Last week, Facebook CEO Mark Zuckerberg denied having any knowledge of the company’s PR campaign against Soros until the Times investigation, which also found negative campaigns aimed at Apple and Google, was made public.
Sheryl Sandberg, the company’s chief operating officer, also denied having knowledge of the hiring of Definers. However, in a statement supplementing Schrage’s blog post, she said she recently learned that the PR company’s work had “crossed my desk.”
Facebook has since cut ties with Definers, according to an article at The Huffington Post.
Schrage defended its attacks on Soros as a response to the liberal financier calling the company a “menace to society” during a speech at the World Economic Forum in Davos last January.
According to the Times investigation, Facebook initially hired Definers to monitor press coverage of the company. Facebook later expanded its relationship to include promoting negative coverage of Google and Apple, whom Facebook views as rivals.
Meanwhile, Fox News reports Billionaire George Soros’ investment management firm has saved millions after completely selling off its shares of Facebook and slashing its stakes in Netflix and Goldman Sachs just before the stocks nosedived, a report said Wednesday.
Soros Management Fund saved $17.7 million in the fourth quarter by dumping the three stocks, Barron’s reported.
Goldman tumbled 15 percent in the fourth-quarter, while streaming-content giant Netflix plunged 29 percent since the end of September, according to Barron’s.

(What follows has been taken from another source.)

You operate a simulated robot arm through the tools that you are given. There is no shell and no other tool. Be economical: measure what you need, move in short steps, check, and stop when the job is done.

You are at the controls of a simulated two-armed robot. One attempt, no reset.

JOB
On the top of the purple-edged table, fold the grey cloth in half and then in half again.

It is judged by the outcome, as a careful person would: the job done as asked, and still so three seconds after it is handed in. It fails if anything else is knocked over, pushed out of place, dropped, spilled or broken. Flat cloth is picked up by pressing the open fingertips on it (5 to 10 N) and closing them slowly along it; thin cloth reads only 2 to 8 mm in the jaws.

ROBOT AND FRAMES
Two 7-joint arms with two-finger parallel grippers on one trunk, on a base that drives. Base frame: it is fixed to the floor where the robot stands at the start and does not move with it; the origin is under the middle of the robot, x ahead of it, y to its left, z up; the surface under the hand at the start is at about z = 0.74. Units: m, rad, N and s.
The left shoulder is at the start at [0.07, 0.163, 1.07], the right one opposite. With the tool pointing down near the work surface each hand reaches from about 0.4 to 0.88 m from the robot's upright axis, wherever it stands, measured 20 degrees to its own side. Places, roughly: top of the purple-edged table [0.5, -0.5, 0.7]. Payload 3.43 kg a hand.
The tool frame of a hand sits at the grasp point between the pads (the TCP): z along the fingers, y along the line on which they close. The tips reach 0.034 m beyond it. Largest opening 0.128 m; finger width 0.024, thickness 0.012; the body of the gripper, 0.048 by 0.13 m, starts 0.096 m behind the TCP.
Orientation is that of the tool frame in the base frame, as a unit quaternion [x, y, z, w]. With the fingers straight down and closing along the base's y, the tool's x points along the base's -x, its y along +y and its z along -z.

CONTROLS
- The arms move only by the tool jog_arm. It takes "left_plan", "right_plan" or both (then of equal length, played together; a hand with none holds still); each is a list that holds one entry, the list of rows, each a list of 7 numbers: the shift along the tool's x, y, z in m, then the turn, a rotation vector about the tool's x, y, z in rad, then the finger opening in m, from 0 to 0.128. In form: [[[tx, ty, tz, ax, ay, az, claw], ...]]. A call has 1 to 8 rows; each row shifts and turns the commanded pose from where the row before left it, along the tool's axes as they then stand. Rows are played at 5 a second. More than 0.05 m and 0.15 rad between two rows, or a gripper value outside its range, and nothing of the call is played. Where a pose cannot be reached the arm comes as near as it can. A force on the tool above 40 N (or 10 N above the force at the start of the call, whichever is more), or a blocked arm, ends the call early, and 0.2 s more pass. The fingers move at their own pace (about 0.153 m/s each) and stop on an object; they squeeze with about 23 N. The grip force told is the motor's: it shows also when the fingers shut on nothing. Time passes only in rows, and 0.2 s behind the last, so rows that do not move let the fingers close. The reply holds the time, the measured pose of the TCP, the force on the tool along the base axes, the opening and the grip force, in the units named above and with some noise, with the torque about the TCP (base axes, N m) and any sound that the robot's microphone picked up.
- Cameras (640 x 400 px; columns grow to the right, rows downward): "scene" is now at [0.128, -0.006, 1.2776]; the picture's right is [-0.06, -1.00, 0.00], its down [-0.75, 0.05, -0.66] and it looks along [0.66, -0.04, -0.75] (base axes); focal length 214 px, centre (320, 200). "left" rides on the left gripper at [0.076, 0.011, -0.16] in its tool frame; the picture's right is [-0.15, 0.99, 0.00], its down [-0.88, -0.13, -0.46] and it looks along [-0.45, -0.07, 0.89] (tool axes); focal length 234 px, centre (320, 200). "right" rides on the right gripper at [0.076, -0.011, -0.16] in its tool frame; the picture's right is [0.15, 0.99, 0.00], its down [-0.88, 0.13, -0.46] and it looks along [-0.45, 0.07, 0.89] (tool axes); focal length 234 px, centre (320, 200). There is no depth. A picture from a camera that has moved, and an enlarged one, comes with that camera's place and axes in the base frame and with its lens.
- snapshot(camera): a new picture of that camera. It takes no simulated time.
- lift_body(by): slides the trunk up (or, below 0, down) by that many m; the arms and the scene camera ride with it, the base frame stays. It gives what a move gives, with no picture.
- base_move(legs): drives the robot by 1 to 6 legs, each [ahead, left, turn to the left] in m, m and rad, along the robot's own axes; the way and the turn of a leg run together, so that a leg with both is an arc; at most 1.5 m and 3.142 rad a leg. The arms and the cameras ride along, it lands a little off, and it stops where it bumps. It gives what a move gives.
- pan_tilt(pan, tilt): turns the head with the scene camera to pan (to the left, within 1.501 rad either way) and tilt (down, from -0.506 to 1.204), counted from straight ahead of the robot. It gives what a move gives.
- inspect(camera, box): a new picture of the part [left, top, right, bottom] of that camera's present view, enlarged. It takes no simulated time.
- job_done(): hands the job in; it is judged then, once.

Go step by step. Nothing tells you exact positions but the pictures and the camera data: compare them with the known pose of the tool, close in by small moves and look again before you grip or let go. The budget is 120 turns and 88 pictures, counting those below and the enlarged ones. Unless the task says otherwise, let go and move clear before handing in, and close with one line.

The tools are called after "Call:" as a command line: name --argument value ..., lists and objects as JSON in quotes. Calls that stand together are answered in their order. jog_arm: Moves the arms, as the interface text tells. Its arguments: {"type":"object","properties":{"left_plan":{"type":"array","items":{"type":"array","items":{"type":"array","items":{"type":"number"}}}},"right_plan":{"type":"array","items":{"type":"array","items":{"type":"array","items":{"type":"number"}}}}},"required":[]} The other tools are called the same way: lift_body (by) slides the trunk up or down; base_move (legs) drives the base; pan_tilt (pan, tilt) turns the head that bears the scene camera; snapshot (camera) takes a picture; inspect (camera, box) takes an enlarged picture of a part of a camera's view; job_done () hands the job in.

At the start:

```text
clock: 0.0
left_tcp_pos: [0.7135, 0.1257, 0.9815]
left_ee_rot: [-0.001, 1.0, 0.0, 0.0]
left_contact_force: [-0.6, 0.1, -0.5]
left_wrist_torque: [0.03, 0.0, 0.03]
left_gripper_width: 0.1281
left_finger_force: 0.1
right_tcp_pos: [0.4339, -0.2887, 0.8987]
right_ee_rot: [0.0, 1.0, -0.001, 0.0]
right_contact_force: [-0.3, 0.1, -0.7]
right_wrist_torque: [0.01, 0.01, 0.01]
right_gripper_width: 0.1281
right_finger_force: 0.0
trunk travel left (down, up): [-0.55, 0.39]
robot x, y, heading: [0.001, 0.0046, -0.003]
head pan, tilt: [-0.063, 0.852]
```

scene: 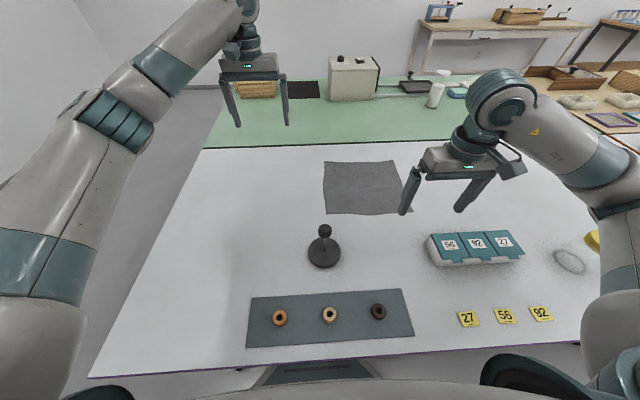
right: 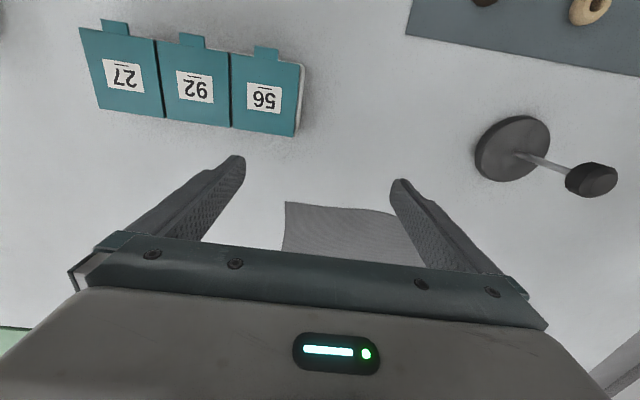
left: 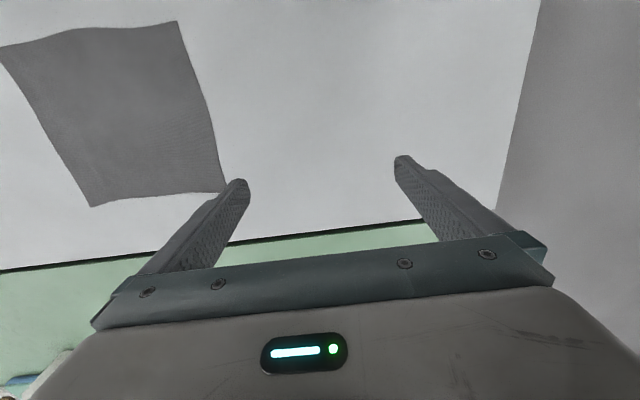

Facebook has fallen 20 percent in the fourth quarter, hitting an intraday low of $126.85 on Tuesday.
The firm’s stake in Goldman shrunk from 64,814 shares at the end of June, to 28,206 at the end of September, according to Barron’s. Goldman Sachs' stock began its tumble earlier this month when the Justice Department revealed charges against two former employees for issuing bonds from 1Malaysia Development Bhd.
Cutting 89 percent—or 106,400 shares—of its Netflix position in the third quarter, the firm held only 13,800 shares at the end of the September, according to the outlet. Its stock began its slide in October when investors expressed skepticism over its future profitability.